PASCAL, Blaise (1623-62). Oeuvres. Edited by Charles Bossut (1730-1814). The Hague: Detune, 1779.
The Origins of Cyberspace collection described as lots 1-255 will first be offered as a single lot, subject to a reserve price. If this price is not reached, the collection will be immediately offered as individual lots as described in the catalogue as lots 1-255.
PASCAL, Blaise (1623-62). Oeuvres. Edited by Charles Bossut (1730-1814). The Hague: Detune, 1779.

Details
PASCAL, Blaise (1623-62). Oeuvres. Edited by Charles Bossut (1730-1814). The Hague: Detune, 1779.

5 volumes, 8o. Contemporary mottled calf, gilt spines.
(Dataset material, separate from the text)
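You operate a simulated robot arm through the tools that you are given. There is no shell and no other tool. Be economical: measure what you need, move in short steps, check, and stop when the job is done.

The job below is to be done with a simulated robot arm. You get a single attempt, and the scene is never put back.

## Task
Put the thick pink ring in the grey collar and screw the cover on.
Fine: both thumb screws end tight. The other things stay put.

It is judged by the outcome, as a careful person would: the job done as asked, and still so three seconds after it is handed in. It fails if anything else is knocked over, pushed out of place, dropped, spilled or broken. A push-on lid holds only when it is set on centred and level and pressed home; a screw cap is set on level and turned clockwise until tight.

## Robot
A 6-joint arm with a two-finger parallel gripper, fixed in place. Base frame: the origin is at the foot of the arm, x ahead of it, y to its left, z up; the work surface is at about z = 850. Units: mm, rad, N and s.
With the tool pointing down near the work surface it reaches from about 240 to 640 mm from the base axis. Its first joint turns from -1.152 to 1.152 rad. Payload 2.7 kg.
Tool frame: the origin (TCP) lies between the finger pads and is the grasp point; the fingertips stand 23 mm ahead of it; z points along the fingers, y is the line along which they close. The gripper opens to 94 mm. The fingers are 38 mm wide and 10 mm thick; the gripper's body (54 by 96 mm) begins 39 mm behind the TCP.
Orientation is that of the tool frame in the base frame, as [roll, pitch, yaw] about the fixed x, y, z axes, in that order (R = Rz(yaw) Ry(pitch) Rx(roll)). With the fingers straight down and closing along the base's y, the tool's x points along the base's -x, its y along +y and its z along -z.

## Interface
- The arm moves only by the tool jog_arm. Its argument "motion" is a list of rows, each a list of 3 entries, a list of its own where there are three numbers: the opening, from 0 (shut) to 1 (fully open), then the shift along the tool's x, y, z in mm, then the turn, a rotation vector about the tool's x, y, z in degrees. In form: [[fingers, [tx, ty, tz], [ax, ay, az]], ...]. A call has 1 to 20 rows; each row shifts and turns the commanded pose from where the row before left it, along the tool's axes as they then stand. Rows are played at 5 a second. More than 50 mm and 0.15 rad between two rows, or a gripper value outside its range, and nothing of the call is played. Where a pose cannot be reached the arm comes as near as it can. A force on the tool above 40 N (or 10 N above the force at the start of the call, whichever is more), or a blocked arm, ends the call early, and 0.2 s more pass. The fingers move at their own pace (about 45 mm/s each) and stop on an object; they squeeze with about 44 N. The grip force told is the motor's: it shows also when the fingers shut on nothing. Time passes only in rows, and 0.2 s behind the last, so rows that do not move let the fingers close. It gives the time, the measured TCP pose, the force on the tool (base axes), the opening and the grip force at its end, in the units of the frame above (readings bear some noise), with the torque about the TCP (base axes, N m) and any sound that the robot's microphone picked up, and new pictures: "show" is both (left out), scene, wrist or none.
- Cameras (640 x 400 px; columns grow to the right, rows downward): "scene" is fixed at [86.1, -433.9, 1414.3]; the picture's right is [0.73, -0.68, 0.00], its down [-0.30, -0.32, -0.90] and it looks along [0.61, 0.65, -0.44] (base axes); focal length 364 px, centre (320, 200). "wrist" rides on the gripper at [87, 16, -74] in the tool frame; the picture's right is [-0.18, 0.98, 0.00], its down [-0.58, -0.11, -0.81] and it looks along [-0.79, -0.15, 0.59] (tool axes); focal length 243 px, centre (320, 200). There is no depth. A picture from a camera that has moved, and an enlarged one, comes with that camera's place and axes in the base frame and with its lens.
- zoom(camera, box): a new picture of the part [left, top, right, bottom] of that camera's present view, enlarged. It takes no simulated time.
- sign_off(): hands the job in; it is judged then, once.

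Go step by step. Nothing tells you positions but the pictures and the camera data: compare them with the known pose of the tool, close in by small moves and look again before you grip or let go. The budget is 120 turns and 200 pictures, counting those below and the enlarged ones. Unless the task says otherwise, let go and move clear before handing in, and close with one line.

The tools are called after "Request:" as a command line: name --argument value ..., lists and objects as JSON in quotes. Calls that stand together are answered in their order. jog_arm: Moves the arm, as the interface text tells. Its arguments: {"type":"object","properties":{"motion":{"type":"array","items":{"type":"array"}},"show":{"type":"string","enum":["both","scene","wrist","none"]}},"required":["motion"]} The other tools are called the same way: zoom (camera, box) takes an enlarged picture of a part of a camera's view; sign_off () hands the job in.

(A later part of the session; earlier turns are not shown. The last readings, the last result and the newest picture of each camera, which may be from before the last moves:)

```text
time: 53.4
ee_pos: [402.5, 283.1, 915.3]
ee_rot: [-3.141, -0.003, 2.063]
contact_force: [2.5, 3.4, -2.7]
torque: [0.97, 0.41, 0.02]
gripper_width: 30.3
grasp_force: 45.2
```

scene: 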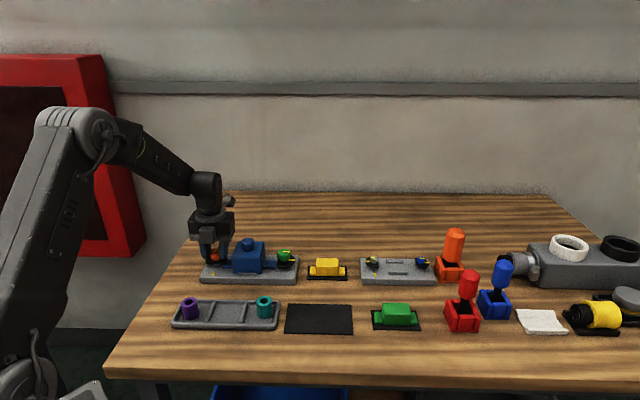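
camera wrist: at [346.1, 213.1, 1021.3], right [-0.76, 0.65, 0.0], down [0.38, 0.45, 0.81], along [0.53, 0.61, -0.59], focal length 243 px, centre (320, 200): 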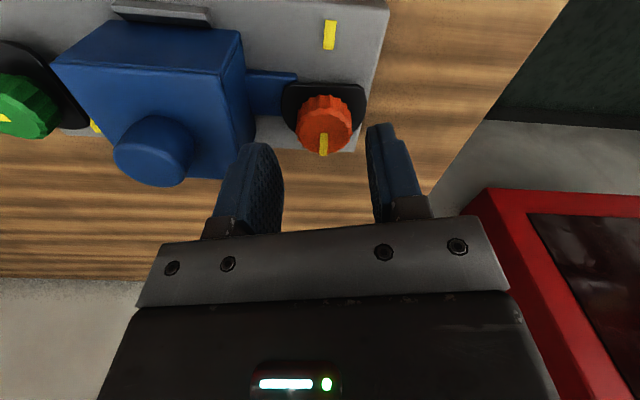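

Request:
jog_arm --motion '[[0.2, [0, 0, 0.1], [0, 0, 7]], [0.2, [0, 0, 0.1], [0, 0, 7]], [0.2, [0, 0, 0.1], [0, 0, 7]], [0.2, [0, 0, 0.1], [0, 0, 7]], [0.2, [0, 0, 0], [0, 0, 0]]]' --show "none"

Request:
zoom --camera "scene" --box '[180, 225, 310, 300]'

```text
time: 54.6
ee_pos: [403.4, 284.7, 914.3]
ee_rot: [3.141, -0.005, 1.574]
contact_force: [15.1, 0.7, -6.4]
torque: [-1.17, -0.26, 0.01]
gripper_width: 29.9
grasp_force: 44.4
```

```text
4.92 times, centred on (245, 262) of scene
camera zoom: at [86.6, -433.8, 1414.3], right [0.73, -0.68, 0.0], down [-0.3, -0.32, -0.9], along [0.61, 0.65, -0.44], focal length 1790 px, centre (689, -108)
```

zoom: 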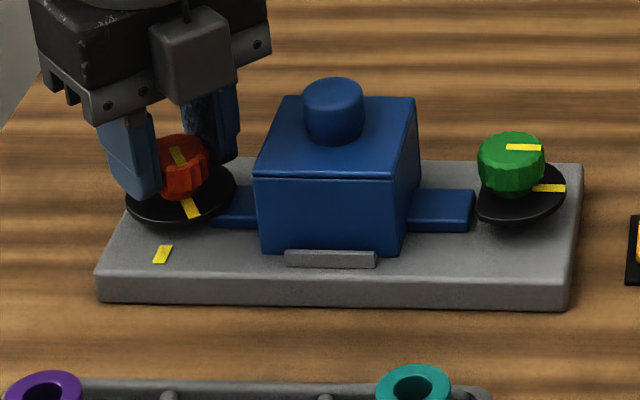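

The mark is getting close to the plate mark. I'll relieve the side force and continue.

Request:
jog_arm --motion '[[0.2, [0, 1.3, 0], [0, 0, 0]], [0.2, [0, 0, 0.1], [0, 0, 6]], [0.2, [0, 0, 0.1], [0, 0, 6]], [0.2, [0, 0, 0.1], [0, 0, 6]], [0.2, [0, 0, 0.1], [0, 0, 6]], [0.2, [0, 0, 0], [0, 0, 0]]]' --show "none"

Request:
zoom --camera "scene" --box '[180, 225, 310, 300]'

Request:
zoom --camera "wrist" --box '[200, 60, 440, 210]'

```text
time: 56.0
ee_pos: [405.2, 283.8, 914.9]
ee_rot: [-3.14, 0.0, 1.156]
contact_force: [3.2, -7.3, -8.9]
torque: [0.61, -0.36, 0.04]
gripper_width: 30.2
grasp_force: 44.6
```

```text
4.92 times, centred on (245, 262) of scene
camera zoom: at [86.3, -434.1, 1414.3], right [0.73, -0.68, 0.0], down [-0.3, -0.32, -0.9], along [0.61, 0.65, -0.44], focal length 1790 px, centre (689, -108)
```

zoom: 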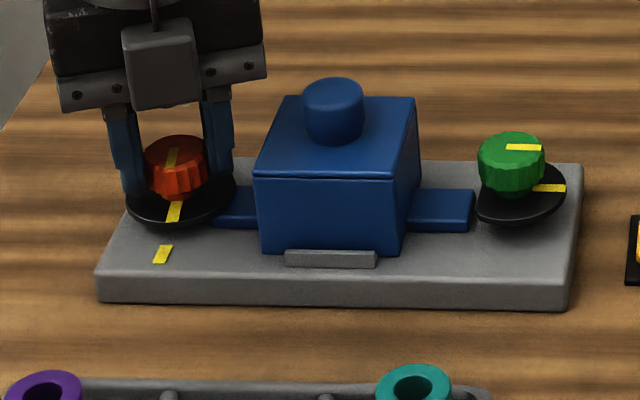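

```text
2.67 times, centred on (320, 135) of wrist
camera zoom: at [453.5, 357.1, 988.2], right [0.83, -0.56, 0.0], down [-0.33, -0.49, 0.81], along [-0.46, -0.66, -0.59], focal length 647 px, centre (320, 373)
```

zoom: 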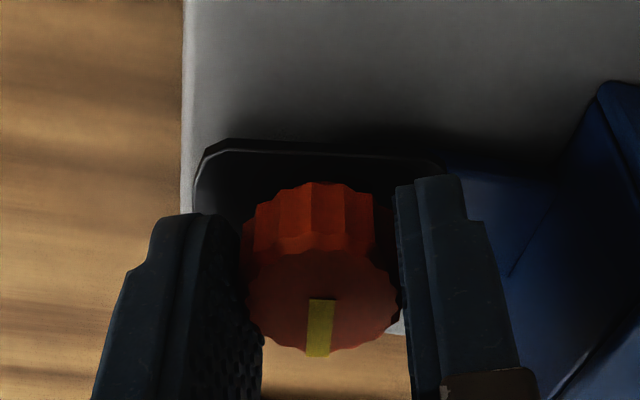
FIRST EDITION of Pascal's collected works and the earliest obtainable edition of Pascal's text on his calculating machine known as the "Pascaline that he invented when he was 19 years old. Of the original 18-page pamphlet about the machine that Pascal had privately printed in 1645, only two copies are cited in OCLC in one French library. No copies are cited in North America. In the collected works this pamphlet is reprinted with additional material. Pascal designed his first mechanical adding machines in 1642. He was not the first to design and construct a mechanical calculator. After 1599 Galileo Galilei had designed and sold about three hundred copies of his geometric and military compass, an analog calculating device, best known as the sector. Napier had made a step in the direction of a mechanical calculator with the "promptuary" described in his Rabdologia though this was not strictly a mechanical device; and around 1620 Wilhelm Schickard (1592-1635), a professor at the University of Tübingen and friend of the astronomer Kepler, produced the first workable calculating machine. However, Schickard's accomplishment was destined for historical obscurity: he built only two examples of his machine, neither of which survived, and the unpublished drawings for its construction were lost to posterity for over three hundred years, being discovered only in 1957. In contrast, Pascal constructed about fifty examples of his machine, of which several are extant; and the machine was well known to the cognoscenti, both through Pascal's own efforts (he hoped to make a profit selling them) and through Diderot's later description of it in the Encyclopiédie (1751). (Williams 1985, 130-33). OOC 13.